Impact of Data Poisoning Attacks on Feasibility and Optimality of Neural Power System Optimizers
Nora Agah, Meiyi Li, Javad Mohammadi

TL;DR
This paper investigates how data poisoning attacks affect the reliability and optimality of machine learning-based power system optimization methods, highlighting vulnerabilities and comparing different mitigation strategies.
Contribution
It provides a comparative analysis of three ML-based power system optimizers under data poisoning attacks, focusing on their resilience and robustness.
Findings
Penalty-based method shows higher resilience.
Post-repair approach improves feasibility after attacks.

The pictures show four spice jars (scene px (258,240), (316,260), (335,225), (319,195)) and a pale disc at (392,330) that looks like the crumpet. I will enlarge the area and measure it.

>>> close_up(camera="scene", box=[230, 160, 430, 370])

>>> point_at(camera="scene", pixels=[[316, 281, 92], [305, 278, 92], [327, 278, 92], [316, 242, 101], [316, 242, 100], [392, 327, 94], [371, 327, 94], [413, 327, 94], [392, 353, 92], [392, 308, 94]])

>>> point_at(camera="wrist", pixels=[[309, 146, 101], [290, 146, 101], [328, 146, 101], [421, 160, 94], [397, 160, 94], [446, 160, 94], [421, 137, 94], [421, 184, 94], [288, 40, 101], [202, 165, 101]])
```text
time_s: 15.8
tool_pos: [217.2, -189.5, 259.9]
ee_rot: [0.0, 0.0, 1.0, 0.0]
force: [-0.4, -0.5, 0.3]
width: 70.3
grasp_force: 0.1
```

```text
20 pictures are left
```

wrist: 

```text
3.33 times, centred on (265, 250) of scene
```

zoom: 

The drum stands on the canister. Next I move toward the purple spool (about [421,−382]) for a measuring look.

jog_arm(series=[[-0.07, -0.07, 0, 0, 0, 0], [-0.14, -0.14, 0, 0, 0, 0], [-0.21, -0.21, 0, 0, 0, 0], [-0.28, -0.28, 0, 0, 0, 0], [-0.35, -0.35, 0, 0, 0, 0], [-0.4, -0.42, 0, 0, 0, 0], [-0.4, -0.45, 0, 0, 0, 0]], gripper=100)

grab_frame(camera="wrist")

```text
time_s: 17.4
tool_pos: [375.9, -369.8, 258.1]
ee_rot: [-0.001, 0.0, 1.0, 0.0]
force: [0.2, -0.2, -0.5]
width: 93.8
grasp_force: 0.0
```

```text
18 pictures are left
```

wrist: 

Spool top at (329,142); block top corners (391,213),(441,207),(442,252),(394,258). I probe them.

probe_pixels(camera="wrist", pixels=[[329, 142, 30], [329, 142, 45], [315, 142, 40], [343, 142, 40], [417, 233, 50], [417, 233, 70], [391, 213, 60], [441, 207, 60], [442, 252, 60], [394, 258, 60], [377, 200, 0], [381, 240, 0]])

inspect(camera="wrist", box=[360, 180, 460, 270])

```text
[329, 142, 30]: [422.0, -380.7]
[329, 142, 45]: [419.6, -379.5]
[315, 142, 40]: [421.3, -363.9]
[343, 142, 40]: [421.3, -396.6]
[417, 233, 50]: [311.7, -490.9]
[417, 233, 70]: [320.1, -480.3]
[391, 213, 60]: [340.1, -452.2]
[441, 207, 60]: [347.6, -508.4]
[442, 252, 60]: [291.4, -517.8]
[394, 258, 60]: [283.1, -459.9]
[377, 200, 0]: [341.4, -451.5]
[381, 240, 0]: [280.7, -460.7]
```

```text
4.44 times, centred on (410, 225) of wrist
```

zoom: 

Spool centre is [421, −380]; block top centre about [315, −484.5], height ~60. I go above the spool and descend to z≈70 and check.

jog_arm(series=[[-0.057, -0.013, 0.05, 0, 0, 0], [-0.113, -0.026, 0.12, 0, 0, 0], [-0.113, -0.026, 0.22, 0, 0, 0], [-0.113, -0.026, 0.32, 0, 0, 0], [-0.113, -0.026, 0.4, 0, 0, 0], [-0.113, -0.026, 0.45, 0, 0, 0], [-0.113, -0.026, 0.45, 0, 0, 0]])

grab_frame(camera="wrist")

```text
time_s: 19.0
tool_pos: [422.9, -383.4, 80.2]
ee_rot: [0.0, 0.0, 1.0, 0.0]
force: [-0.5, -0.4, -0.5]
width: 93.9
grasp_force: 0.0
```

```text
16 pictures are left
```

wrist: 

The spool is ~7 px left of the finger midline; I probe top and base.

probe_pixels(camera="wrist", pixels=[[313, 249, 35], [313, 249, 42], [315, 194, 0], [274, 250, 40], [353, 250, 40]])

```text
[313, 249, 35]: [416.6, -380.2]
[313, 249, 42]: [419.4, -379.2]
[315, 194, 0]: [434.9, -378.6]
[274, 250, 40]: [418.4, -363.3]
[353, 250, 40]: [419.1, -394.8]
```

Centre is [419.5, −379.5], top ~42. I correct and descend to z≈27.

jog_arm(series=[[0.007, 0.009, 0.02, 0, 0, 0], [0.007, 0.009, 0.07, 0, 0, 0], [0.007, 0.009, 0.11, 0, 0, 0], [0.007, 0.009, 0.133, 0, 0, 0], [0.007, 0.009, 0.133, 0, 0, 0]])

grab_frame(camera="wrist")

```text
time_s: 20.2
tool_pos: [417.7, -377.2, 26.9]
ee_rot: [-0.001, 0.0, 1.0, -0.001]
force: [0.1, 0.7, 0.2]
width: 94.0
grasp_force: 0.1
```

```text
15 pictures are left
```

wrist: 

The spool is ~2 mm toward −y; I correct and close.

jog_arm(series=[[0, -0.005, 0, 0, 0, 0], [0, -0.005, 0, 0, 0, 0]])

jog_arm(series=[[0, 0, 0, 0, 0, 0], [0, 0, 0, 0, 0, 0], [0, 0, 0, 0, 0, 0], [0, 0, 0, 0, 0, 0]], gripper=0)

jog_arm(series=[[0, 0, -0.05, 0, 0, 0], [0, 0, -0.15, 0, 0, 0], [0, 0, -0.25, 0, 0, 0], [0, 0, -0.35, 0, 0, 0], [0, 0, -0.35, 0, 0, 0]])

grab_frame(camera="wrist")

Direct mapping method is most vulnerable.
Abstract
The increased integration of clean yet stochastic energy resources and the growing number of extreme weather events are narrowing the decision-making window of power grid operators. This time constraint is fueling a plethora of research on Machine Learning-, or ML-, based optimization proxies. While finding a fast solution is appealing, the inherent vulnerabilities of the learning-based methods are hindering their adoption. One of these vulnerabilities is data poisoning attacks, which adds perturbations to ML training data, leading to incorrect decisions. The impact of poisoning attacks on learning-based power system optimizers have not been thoroughly studied, which creates a critical vulnerability. In this paper, we examine the impact of data poisoning attacks on ML-based optimization proxies that are used to solve the DC Optimal Power Flow problem. Specifically, we compare the…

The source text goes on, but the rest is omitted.